-- Start of Recorded data --

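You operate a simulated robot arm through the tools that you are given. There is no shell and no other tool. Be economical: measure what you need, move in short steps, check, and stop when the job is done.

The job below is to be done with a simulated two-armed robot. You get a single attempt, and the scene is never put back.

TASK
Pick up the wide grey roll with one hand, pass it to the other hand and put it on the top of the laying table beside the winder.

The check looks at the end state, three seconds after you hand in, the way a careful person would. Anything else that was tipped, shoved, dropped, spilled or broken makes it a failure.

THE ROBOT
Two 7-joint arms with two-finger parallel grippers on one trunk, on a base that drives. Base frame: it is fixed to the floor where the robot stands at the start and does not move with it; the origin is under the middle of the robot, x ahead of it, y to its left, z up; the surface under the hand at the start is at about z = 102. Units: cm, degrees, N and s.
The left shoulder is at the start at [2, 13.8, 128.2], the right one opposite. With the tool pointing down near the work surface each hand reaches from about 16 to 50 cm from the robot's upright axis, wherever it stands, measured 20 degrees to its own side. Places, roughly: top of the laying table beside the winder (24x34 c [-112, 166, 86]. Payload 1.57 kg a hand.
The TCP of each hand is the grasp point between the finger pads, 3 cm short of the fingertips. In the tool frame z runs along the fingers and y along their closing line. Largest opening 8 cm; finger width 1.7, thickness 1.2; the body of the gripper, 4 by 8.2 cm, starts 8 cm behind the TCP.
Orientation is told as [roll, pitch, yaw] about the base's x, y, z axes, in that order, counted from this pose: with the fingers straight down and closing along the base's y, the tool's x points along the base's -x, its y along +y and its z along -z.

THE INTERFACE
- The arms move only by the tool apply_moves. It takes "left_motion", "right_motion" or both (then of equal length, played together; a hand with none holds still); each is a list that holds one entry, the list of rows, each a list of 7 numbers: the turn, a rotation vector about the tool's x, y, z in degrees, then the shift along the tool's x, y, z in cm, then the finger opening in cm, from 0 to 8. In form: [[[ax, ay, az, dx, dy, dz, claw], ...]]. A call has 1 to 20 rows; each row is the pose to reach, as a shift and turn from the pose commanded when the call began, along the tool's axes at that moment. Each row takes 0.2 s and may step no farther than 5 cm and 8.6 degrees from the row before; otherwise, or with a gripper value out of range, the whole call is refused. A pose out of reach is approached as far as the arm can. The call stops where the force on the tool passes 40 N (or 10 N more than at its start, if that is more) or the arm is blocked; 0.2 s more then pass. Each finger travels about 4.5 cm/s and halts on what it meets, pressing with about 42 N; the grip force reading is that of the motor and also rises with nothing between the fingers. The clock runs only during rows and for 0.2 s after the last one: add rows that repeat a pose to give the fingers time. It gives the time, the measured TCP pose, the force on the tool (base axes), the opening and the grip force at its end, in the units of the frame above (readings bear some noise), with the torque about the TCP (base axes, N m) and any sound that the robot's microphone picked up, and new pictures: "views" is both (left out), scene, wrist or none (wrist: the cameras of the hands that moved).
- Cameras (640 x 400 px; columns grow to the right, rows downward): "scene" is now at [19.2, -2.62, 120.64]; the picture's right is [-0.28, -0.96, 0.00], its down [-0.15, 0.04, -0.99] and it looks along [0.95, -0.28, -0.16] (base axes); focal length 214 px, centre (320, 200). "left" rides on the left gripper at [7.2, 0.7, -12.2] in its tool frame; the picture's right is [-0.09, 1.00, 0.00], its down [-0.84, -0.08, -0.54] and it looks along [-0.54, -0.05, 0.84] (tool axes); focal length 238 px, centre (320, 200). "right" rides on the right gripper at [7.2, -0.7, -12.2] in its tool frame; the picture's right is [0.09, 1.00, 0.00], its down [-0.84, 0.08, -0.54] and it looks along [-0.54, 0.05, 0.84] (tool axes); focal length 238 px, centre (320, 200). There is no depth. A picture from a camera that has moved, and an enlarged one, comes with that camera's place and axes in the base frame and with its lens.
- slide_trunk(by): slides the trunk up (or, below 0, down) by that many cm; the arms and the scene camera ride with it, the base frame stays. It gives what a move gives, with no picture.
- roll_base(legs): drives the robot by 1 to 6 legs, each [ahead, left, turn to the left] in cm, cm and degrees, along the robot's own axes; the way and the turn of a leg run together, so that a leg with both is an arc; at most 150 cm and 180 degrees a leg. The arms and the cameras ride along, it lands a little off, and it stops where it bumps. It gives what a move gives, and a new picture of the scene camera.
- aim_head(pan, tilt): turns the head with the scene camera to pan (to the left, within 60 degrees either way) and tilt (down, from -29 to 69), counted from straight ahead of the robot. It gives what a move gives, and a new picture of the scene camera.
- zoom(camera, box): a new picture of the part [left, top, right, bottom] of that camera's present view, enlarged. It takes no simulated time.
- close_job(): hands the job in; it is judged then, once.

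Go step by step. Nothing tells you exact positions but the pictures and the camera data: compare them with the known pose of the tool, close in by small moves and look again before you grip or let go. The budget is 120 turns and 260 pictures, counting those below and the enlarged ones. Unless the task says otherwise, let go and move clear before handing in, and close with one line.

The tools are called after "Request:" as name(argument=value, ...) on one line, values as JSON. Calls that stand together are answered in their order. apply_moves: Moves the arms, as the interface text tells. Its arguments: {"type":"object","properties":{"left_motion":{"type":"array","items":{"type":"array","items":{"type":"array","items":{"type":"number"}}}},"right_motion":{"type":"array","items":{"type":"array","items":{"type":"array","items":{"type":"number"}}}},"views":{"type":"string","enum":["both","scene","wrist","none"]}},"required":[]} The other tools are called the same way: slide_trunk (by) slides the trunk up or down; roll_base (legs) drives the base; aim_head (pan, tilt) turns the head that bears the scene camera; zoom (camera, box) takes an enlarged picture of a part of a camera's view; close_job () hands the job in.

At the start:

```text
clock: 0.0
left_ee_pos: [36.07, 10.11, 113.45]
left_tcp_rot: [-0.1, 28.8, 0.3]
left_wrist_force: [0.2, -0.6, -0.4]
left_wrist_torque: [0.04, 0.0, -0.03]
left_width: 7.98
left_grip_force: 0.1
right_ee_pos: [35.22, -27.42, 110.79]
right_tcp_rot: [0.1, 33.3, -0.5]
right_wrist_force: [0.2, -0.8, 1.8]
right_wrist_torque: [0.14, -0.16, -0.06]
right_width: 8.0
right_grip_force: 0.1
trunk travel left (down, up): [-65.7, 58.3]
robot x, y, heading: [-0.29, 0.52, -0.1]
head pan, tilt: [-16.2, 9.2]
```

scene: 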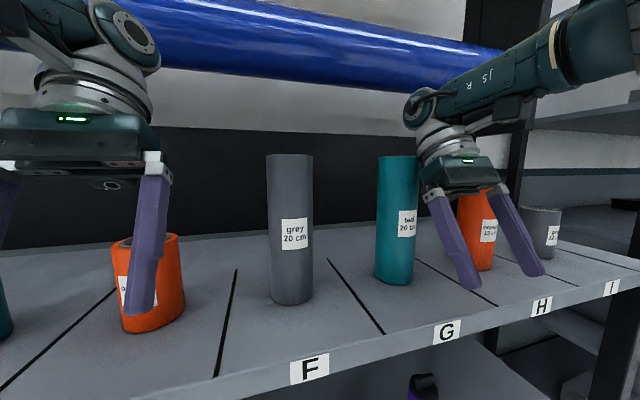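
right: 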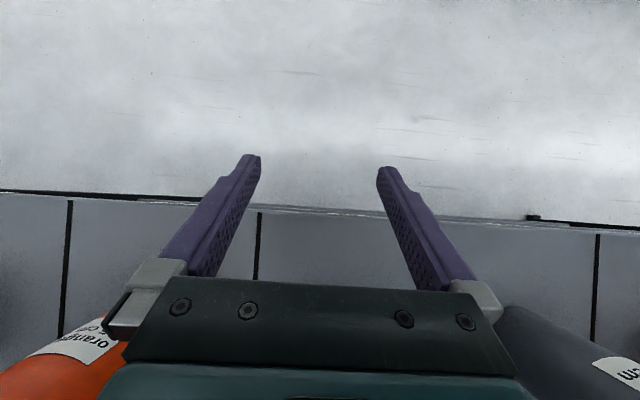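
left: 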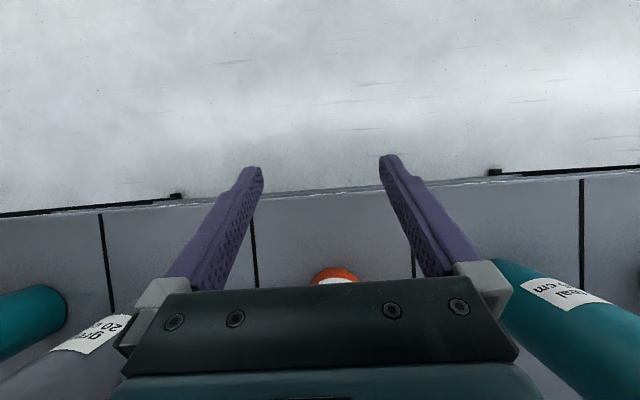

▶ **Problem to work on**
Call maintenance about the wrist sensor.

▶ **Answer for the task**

-- End of Recorded data --

▶ **Problem to work on**
Out of the material above, select every line that holds the string "done".

▶ **Answer for the task**
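You operate a simulated robot arm through the tools that you are given. There is no shell and no other tool. Be economical: measure what you need, move in short steps, check, and stop when the job is done.
The job below is to be done with a simulated two-armed robot. You get a single attempt, and the scene is never put back.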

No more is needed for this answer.